While Trump flies Air Force One around the country for raucous airplane hangar rallies and mega-fundraisers, Pence hits the hustings in two-lane road communities. Often in an armored blue touring bus with “Trump- Pence; Keep America Great” plastered on both sides, Pence focuses on intimate visits with voters and modest, though lucrative, fundraisers. Under direction from the Trump campaign, Pence is traveling mostly throughout five key battlegrounds: Arizona, Michigan, North Carolina, Pennsylvania, and Wisconsin.
Meanwhile, Pence also is parachuting into traditionally conservative suburban and exurban enclaves. The Trump campaign hopes the vice president can help the commander in chief make up ground among disaffected Republican voters less enamored with the president’s provocative populism.

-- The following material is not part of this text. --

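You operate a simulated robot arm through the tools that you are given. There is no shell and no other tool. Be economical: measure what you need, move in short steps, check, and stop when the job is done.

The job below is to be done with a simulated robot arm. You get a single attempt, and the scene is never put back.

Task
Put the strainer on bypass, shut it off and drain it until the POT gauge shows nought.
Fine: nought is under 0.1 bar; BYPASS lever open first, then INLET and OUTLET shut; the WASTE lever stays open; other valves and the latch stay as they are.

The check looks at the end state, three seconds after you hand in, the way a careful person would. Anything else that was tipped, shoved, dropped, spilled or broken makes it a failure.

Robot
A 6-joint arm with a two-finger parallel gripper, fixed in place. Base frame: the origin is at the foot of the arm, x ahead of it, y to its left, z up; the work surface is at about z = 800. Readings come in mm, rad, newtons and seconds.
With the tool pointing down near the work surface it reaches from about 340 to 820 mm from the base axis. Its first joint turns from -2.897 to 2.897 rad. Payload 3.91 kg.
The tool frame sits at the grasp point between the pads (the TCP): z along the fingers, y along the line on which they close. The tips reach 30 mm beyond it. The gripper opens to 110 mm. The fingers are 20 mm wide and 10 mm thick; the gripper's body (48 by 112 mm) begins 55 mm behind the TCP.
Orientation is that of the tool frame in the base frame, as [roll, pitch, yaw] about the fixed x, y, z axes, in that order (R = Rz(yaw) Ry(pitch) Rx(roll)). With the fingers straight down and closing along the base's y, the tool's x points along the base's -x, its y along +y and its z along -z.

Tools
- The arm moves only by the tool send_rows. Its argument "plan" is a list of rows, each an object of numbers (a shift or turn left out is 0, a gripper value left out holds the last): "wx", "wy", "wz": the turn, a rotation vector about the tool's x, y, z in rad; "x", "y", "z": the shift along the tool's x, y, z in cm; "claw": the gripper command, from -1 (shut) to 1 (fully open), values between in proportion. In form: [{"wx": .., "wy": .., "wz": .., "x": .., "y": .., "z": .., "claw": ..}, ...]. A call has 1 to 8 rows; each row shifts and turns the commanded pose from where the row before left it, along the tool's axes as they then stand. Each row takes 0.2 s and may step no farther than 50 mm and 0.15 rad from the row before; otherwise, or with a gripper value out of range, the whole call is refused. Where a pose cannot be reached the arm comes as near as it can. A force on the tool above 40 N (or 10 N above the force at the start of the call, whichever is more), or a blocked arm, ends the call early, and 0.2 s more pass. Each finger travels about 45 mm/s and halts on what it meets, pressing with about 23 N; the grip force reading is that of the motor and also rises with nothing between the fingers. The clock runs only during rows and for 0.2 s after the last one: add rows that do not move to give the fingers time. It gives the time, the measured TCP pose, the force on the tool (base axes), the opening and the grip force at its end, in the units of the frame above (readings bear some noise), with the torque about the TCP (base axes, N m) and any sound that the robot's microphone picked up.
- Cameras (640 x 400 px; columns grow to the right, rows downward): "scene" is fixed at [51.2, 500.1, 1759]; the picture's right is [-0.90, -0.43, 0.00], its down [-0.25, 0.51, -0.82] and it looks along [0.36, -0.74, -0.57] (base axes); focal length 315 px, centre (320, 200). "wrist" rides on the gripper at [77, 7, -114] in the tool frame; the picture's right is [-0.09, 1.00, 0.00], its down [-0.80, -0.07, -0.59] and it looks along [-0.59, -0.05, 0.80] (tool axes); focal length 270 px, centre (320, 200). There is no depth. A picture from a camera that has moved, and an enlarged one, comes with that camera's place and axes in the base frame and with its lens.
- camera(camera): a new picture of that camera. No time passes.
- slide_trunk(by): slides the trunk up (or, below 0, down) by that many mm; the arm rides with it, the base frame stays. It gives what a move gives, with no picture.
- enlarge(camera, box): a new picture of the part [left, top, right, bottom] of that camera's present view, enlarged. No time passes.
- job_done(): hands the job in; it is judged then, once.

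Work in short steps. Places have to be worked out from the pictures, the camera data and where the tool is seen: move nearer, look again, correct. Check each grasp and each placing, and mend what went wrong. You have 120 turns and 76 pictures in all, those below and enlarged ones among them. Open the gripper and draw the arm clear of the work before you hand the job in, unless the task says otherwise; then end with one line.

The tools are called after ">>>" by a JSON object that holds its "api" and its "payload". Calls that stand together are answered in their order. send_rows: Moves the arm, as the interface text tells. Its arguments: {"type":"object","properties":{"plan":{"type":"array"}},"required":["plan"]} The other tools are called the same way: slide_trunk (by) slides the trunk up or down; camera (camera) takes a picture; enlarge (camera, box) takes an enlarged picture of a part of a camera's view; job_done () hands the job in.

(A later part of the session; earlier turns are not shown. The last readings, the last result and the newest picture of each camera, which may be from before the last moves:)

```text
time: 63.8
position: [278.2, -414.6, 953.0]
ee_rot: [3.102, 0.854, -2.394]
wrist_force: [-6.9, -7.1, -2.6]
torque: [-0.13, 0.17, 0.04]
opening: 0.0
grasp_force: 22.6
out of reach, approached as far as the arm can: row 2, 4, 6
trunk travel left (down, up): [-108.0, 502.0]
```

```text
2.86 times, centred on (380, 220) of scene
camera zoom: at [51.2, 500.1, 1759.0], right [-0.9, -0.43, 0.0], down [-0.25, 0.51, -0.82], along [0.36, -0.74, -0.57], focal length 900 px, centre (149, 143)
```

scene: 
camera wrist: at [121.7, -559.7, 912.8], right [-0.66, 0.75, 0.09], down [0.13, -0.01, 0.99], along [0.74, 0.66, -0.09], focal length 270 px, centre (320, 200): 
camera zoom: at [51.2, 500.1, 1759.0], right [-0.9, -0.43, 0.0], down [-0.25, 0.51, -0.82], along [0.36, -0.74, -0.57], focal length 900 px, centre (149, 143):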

When Trump selected Pence as his running mate in 2016, the movement conservative from Indiana played the crucial role of presidential emissary to the Republican establishment.
During the 2016 campaign, that meant allaying fears among traditional Republican voters that the populist business mogul with few ties to the party or relationships in Washington might stray from bedrock GOP principles and cut centrist deals with Democratic leaders in Congress. After Trump entered the White House, that meant serving as a bridge between the president and Republicans on Capitol Hill — and raising money from a still skeptical community of well-heeled GOP donors.
Pence, 61, was elected to Congress in 2000 after losing twice previously — in 1988 and 1990. The former talk radio host quickly carved out a niche as among the more reliable conservative stalwarts in the House, opposing President George W. Bush on education reform and on legislation to expand Medicare to include coverage of prescription drugs. In 2009, Pence was elected conference chairman by his peers, making him the No. 4 ranking House Republican.
Leading up to the 2012 elections, Pence was encouraged by supporters to run for president and gave it some consideration. Mindful of his early congressional defeats, he chose a modest path to a higher office instead, running for governor of Indiana. Four years later, Trump plucked him from a tough reelection bid and put him on the Republican presidential ticket. Despite rumors of occasional friction between the two, Pence and the president have developed a close bond.
Their connection is born of constant communication, in person and on the phone, Trump’s willingness to trust Pence and delegate to him some authority, and the vice president’s unwavering loyalty. Asked in an interview with the Washington Examiner over the summer how he reconciled his instincts as a movement conservative with Trump’s unorthodox populism, Pence credited the president with forcing him to rethink his position on issues such as trade.
“Let me tell you something, I was on a learning curve with all of this myself,” he said. “When I was in Congress, I supported virtually every trade agreement that came before the Congress. One of the things that the president said to me during the [2016] campaign was that these multinational trading agreements are not in America’s interest because you lose leverage.”